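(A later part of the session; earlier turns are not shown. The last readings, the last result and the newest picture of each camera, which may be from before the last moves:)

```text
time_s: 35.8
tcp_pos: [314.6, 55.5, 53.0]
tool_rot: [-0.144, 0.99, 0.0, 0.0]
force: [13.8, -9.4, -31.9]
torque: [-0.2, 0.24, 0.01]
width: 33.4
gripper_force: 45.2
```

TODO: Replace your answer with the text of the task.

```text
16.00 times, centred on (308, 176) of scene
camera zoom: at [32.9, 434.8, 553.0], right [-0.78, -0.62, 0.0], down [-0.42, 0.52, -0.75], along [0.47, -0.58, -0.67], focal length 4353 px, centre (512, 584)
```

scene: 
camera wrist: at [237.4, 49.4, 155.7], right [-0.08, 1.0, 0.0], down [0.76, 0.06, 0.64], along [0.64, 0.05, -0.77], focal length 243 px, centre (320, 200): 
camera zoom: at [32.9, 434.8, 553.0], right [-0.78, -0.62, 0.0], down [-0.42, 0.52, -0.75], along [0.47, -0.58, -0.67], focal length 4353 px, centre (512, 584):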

┄┄┄┄┄┄┄┄┄┄

Reproduce the data shown above exactly.

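(A later part of the session; earlier turns are not shown. The last readings, the last result and the newest picture of each camera, which may be from before the last moves:)

```text
time_s: 35.8
tcp_pos: [314.6, 55.5, 53.0]
tool_rot: [-0.144, 0.99, 0.0, 0.0]
force: [13.8, -9.4, -31.9]
torque: [-0.2, 0.24, 0.01]
width: 33.4
gripper_force: 45.2
```

TODO: Replace your answer with the text of the task.

```text
16.00 times, centred on (308, 176) of scene
camera zoom: at [32.9, 434.8, 553.0], right [-0.78, -0.62, 0.0], down [-0.42, 0.52, -0.75], along [0.47, -0.58, -0.67], focal length 4353 px, centre (512, 584)
```

scene: 
camera wrist: at [237.4, 49.4, 155.7], right [-0.08, 1.0, 0.0], down [0.76, 0.06, 0.64], along [0.64, 0.05, -0.77], focal length 243 px, centre (320, 200): 
camera zoom: at [32.9, 434.8, 553.0], right [-0.78, -0.62, 0.0], down [-0.42, 0.52, -0.75], along [0.47, -0.58, -0.67], focal length 4353 px, centre (512, 584):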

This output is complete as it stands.